• DATASET CONTENT:

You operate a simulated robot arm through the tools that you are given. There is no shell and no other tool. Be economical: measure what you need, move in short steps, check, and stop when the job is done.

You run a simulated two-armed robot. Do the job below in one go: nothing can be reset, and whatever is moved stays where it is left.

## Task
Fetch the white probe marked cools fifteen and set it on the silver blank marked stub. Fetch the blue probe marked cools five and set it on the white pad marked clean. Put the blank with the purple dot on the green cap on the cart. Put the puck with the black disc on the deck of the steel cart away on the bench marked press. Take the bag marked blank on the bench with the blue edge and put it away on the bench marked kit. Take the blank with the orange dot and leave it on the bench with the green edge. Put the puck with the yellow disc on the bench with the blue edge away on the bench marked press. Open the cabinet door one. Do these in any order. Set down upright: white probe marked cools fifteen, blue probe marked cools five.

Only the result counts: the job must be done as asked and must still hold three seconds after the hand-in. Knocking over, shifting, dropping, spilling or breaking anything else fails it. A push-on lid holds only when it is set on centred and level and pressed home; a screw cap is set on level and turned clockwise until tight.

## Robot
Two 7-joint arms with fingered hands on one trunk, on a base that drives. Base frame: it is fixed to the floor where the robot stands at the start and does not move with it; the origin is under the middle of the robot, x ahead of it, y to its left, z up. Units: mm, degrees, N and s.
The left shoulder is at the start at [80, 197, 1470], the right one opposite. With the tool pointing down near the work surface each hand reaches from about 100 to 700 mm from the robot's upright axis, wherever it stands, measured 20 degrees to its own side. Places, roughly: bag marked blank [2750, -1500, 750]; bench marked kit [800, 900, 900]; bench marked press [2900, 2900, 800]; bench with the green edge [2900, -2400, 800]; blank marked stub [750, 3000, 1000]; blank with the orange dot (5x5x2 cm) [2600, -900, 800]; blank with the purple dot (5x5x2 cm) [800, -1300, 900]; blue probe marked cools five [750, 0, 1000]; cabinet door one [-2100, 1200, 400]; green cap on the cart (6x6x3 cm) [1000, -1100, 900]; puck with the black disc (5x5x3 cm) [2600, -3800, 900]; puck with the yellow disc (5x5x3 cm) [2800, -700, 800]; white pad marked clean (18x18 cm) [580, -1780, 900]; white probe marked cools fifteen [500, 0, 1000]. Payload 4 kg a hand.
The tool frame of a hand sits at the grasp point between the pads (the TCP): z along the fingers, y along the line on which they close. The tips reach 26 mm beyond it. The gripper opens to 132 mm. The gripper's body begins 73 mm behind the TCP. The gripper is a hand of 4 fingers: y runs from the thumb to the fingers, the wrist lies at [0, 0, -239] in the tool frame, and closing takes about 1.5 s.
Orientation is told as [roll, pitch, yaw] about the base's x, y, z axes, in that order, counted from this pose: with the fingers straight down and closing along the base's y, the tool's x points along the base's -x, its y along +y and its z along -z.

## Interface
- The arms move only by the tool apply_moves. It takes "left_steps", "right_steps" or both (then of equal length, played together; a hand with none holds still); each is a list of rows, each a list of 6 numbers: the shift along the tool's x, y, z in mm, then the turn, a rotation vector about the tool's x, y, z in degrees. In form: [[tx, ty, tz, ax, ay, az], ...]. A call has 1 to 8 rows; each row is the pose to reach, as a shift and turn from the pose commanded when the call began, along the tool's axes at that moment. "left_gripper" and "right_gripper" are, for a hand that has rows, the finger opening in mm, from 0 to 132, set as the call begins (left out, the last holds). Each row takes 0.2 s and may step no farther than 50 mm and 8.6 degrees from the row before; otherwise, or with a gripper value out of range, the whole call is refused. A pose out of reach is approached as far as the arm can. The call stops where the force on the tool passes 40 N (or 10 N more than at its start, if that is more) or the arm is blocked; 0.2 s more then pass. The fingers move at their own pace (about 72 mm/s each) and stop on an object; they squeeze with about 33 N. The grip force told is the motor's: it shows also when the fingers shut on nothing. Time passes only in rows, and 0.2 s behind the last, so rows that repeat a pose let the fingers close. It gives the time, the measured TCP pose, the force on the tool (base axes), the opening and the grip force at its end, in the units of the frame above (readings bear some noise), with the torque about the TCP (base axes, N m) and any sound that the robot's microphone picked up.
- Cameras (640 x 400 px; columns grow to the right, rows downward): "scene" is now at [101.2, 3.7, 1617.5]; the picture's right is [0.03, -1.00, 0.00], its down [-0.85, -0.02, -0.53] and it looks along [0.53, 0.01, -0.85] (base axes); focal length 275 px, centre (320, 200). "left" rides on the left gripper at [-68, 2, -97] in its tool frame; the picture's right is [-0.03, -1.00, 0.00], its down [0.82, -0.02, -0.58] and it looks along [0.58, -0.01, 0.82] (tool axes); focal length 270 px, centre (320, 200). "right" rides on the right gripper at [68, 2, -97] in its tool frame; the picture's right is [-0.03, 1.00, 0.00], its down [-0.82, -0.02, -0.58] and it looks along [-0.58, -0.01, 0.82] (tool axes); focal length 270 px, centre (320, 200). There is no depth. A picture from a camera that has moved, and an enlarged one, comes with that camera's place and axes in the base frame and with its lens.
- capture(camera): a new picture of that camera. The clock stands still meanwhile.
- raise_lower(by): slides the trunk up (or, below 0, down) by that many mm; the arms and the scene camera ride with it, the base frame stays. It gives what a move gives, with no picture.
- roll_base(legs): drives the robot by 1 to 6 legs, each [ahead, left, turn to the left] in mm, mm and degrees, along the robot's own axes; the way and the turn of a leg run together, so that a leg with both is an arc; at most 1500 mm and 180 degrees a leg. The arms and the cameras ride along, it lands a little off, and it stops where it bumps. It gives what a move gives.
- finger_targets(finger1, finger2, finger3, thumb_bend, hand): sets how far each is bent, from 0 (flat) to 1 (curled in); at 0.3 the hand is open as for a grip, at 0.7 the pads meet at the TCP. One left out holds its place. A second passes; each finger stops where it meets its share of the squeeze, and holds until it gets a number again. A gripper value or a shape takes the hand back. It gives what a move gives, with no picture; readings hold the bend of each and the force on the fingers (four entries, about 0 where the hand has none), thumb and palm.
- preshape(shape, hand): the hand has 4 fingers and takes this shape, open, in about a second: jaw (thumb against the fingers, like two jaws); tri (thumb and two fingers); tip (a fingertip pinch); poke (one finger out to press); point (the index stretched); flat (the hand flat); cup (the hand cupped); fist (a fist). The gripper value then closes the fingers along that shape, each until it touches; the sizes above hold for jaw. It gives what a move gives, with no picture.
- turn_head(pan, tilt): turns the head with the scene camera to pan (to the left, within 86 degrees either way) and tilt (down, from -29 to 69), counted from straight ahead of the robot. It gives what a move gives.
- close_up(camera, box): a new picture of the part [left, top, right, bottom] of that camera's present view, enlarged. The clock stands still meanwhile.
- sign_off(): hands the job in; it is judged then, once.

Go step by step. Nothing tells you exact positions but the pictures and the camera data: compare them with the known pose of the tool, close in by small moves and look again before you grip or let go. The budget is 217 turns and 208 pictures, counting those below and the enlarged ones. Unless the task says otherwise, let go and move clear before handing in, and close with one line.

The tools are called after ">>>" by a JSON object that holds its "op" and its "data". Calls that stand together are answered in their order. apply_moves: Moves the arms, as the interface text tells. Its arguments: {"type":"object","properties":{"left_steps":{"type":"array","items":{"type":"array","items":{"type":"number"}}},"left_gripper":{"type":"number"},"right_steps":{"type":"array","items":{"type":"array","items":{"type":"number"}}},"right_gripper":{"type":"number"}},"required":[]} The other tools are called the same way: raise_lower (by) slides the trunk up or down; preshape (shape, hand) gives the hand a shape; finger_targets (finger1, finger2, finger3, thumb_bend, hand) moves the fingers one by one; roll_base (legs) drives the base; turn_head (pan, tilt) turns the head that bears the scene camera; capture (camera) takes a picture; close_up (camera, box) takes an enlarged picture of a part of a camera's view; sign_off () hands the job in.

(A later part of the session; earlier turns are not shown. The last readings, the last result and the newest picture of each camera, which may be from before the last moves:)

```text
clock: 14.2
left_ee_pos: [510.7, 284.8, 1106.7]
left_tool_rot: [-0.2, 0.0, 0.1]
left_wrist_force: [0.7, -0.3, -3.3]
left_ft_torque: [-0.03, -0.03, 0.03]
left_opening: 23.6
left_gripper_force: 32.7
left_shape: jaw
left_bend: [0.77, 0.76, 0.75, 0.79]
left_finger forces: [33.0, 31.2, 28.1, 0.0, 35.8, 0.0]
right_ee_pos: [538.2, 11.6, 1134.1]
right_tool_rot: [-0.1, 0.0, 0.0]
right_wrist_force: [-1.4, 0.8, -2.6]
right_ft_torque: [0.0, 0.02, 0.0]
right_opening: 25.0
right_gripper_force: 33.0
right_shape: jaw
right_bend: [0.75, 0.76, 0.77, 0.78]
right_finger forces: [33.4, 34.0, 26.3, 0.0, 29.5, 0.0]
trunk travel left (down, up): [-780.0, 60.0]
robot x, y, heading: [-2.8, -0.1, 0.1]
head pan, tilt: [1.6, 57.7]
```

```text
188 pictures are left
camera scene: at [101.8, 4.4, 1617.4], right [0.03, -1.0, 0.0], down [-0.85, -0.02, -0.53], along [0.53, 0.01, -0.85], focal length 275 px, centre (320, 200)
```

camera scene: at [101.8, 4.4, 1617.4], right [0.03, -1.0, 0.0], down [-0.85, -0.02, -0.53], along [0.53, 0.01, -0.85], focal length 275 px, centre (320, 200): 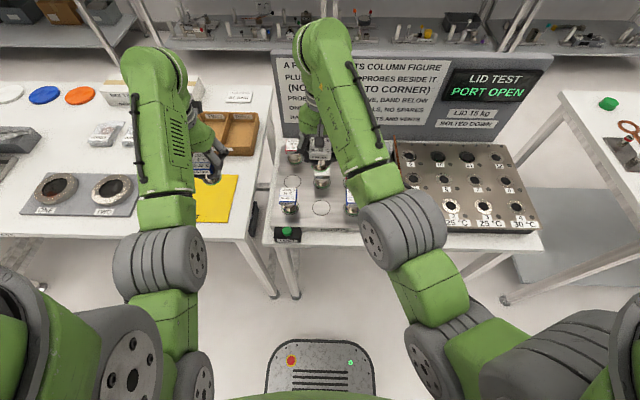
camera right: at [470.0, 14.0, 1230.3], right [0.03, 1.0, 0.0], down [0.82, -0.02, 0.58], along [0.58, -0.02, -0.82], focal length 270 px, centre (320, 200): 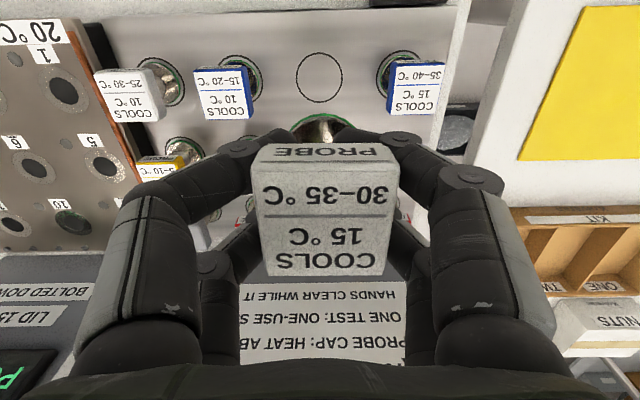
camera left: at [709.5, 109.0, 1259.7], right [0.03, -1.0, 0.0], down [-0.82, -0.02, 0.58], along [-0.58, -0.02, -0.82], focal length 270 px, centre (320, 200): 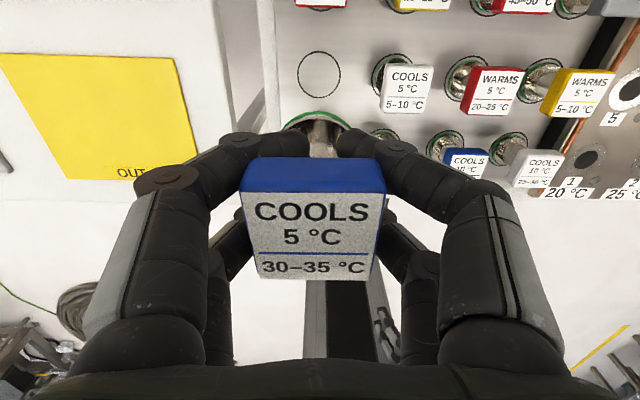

• STATED EXERCISE: In the data above, find the line that contains "- capture(camera): a" and the line that contains "- sign_off(): hands". Repeat exactly those lines and every line between them, and only those. Leave out blank lines and number the others, starting at 1.

• RESPONSE BELOW:
1. - capture(camera): a new picture of that camera. The clock stands still meanwhile.
2. - raise_lower(by): slides the trunk up (or, below 0, down) by that many mm; the arms and the scene camera ride with it, the base frame stays. It gives what a move gives, with no picture.
3. - roll_base(legs): drives the robot by 1 to 6 legs, each [ahead, left, turn to the left] in mm, mm and degrees, along the robot's own axes; the way and the turn of a leg run together, so that a leg with both is an arc; at most 1500 mm and 180 degrees a leg. The arms and the cameras ride along, it lands a little off, and it stops where it bumps. It gives what a move gives.
4. - finger_targets(finger1, finger2, finger3, thumb_bend, hand): sets how far each is bent, from 0 (flat) to 1 (curled in); at 0.3 the hand is open as for a grip, at 0.7 the pads meet at the TCP. One left out holds its place. A second passes; each finger stops where it meets its share of the squeeze, and holds until it gets a number again. A gripper value or a shape takes the hand back. It gives what a move gives, with no picture; readings hold the bend of each and the force on the fingers (four entries, about 0 where the hand has none), thumb and palm.
5. - preshape(shape, hand): the hand has 4 fingers and takes this shape, open, in about a second: jaw (thumb against the fingers, like two jaws); tri (thumb and two fingers); tip (a fingertip pinch); poke (one finger out to press); point (the index stretched); flat (the hand flat); cup (the hand cupped); fist (a fist). The gripper value then closes the fingers along that shape, each until it touches; the sizes above hold for jaw. It gives what a move gives, with no picture.
6. - turn_head(pan, tilt): turns the head with the scene camera to pan (to the left, within 86 degrees either way) and tilt (down, from -29 to 69), counted from straight ahead of the robot. It gives what a move gives.
7. - close_up(camera, box): a new picture of the part [left, top, right, bottom] of that camera's present view, enlarged. The clock stands still meanwhile.
8. - sign_off(): hands the job in; it is judged then, once.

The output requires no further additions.